Debunking the Providence Chamber / RIPEC false claims about increasing taxes on the top one percent

By Uprise RI

On Thursday, UpriseRI editor and founder Steve Ahlquist held a discussion with Representative Karen Alzate (Democrat, District 60, Pawtucket) and three experts in public policy on legislation that, when passed, would raise the income tax on the top one percent of Rhode Islanders.

The discussion was held in response to a video featuring Laurie White of the Greater Providence Chamber of Commerce and Michael DiBiase of the Rhode Island Public Expenditures Council (RIPEC), who spent some time floating flawed, tired and outright false arguments against a more fair tax code and in defense of the fortunes of the one percent.

In addition to Representative Karen Alzate, UpriseRI invited three people who are used to refuting the false narratives that apologists for the rich and powerful deploy against working people: Economic Policy Researcher Andy Boardman, Alan Krinsky from the Economic Progress Institute and Public Policy Consultant Tom Sgouros.

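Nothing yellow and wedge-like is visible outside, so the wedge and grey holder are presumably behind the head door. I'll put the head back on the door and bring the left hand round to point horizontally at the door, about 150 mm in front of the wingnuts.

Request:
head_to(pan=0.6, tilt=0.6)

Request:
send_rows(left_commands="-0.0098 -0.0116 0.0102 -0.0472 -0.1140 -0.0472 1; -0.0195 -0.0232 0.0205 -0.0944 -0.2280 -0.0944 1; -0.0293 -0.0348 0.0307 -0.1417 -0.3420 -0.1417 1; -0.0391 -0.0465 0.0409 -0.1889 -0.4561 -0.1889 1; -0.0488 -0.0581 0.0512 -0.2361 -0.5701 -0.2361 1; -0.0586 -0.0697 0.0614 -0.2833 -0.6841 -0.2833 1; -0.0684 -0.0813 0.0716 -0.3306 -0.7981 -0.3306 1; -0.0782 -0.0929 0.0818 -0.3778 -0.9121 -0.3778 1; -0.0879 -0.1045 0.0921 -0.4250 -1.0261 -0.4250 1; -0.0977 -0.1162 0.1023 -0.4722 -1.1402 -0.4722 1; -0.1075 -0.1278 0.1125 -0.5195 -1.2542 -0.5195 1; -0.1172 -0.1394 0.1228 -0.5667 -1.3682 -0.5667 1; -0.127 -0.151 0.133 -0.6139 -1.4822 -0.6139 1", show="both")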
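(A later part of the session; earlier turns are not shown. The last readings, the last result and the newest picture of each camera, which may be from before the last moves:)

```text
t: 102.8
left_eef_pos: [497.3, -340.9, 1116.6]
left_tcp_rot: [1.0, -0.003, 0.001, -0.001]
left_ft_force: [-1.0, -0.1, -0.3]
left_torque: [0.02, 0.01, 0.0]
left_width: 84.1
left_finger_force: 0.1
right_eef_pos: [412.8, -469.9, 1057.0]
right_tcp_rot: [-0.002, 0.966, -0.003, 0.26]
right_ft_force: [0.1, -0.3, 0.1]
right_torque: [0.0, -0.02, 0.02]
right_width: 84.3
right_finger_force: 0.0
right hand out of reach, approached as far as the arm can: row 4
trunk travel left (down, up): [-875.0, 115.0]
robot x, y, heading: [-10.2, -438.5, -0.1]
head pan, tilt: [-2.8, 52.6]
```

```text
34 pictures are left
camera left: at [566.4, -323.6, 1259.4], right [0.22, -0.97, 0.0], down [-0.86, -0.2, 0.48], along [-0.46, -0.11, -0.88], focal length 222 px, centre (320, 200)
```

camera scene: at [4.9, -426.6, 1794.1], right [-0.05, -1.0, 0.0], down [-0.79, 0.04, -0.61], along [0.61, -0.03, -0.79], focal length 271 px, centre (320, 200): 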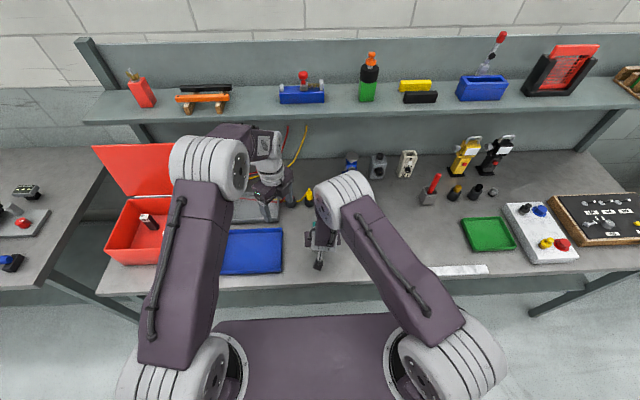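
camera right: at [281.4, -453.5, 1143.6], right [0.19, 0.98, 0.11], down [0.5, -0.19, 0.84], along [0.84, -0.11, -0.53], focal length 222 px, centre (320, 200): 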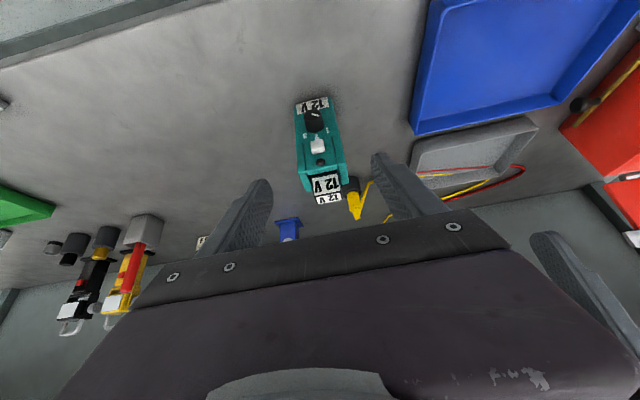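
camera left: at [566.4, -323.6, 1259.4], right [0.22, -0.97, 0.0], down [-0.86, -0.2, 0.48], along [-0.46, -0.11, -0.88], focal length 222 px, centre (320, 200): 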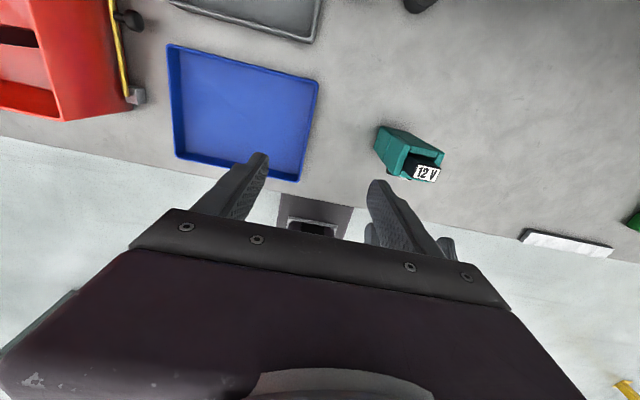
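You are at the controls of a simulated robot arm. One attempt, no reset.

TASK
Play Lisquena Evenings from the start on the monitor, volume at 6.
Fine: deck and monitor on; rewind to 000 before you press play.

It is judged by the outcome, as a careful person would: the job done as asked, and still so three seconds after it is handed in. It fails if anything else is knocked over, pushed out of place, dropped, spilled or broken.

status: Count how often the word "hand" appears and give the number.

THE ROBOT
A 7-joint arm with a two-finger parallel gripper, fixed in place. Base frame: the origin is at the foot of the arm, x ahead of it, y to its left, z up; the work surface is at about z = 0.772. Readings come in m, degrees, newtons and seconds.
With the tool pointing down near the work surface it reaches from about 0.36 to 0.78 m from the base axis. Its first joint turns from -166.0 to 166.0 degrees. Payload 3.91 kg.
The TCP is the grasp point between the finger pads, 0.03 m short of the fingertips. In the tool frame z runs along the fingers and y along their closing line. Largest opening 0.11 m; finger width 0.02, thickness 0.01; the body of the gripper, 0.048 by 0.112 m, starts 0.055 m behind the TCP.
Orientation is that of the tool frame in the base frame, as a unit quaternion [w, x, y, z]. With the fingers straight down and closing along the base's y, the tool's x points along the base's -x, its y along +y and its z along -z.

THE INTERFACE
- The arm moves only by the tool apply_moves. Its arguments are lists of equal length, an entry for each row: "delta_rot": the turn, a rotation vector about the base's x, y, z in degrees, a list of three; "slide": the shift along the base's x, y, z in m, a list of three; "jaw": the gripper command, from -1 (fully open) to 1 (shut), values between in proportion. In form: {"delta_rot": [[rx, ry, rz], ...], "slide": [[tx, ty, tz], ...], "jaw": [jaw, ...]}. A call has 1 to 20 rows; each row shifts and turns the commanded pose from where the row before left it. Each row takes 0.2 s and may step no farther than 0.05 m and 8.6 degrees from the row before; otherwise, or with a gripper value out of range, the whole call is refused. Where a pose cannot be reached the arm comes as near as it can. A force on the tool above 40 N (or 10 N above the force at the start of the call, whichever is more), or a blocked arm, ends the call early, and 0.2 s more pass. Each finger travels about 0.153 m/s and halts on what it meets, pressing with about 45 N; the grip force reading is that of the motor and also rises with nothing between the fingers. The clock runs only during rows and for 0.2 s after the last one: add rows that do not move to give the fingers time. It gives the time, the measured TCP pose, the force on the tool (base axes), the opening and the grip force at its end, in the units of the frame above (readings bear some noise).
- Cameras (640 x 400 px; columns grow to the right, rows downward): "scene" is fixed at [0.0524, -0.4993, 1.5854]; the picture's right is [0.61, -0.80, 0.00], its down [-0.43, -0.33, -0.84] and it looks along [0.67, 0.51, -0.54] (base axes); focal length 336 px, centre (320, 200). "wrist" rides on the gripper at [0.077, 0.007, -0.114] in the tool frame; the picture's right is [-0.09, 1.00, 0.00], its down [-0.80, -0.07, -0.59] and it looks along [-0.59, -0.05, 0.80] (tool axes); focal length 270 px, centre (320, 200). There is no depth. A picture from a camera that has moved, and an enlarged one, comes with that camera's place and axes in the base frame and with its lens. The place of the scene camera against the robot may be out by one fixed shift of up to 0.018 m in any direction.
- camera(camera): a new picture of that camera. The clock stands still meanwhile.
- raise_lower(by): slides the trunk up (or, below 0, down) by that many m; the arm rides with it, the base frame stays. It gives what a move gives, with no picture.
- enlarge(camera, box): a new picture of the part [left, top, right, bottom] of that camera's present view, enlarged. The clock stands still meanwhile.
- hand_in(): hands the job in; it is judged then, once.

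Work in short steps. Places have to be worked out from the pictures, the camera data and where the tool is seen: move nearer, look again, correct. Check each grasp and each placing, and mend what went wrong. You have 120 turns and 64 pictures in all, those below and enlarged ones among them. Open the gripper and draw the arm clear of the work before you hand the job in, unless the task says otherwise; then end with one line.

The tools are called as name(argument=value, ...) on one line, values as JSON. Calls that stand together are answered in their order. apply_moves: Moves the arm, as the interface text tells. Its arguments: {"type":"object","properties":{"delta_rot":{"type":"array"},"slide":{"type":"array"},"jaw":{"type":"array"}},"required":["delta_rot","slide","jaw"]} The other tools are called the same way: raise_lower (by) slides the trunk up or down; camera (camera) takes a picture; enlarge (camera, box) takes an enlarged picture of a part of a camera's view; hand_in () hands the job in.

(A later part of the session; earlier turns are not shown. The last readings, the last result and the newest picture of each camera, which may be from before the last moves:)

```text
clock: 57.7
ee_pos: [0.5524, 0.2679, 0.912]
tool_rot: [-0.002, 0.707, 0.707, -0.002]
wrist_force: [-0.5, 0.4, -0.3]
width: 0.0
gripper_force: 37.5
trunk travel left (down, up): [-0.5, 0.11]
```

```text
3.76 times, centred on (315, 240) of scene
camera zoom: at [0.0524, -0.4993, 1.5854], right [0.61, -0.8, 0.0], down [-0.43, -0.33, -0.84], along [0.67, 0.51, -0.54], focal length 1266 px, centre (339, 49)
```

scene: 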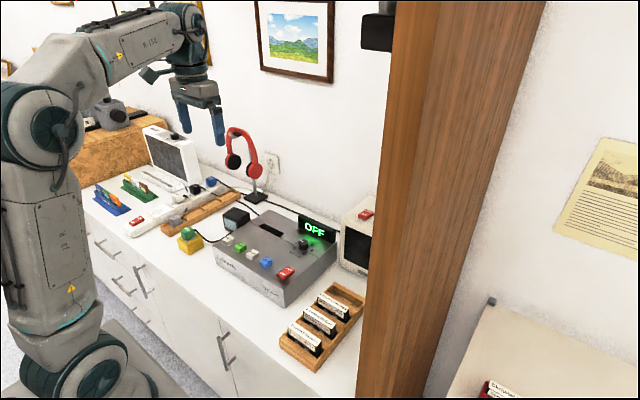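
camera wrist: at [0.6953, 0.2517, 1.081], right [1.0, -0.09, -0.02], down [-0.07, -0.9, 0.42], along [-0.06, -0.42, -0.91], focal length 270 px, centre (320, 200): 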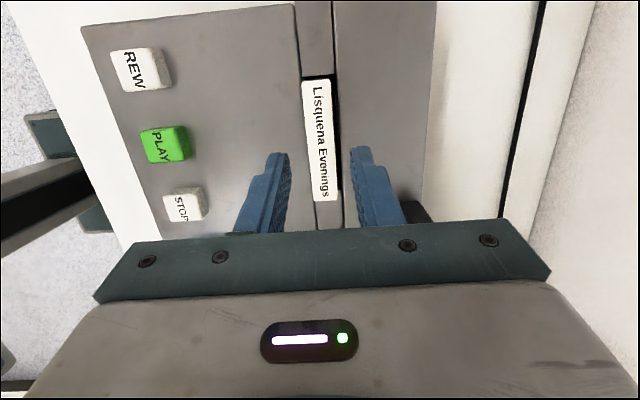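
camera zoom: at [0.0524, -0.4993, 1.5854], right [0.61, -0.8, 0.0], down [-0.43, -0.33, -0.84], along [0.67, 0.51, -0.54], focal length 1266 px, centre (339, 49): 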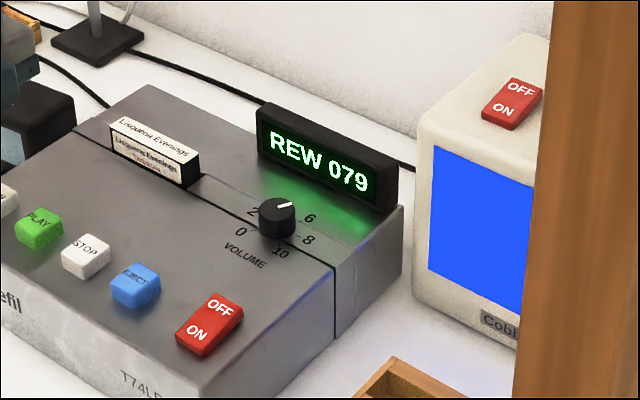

Among the many false claims the panel took on was the idea that the rich flee Rhode Island for lower tax states, that the proposed tax increase is really a tax on small businesses, that the original tax cuts were somehow revenue neutral, that state rankings from groups like the Tax Foundation are the least bit helpful in determining how well a state’s economy is functioning, and the idea that the tax burden in Rhode Island is “progressive.”

All these things, and many more claims made during the Providence Chamber / RIPEC video are patently false.

Representative Alzate’s bill, H5227, would “add one new income tax bracket for purposes of Rhode Island state income taxation. The new bracket would be a rate of 8.99% on taxable income over $400,500 (in 2011 dollars). Adjusted for inflation, the new tax bracket would apply to taxable income over approximately $475k (in 2020 dollars), impacting only the top one percent of taxpayers.”

Here are some links to sources mentioned in the discussion:

Revenue for Rhode island

Grading the States

Kids Count RI

Millionaire Tax Flight

Capitalists in the 21st Century

Rhode Islanders Don’t Move Because of Tax Policy

Another bill, from lead sponsor Representative Gregg Amore (Democrat, District 65, East Providence), H5229, would “create a new income tax bracket for purposes of Rhode Island income taxation. The new bracket would be 6.99% on taxable income over $500k, and any personal income tax collected on income over $500k would be deposited into a restricted receipt account, and shall only be expended on education for grades kindergarten through and including twelfth grade.”

Representative Amore could not be on the show due to House Committee meetings, but sent along this message:

“Many people believe that there is never a right time to raise any taxes. Those same people understand that the costs of all of the other goods and services they purchase rise year over year. RI faces a structural deficit for as many out years as the eye can see. We have a binary choice. Cut important programs, ignore pension funding and provide less services, or raise revenue through a progressive income tax structure that preserves those programs and services, and improves the quality of life for all Rhode Islanders.
“For over a decade we have shortchanged our Medicaid reimbursement obligations and for much longer than that we have ignored our crumbling school infrastructure and pension obligations. In order to responsibly address these, and many other pressing issues, at the same time we address our growing structural deficit, there is no other choice but to generate revenue. I believe this is the fairest approach to that end.”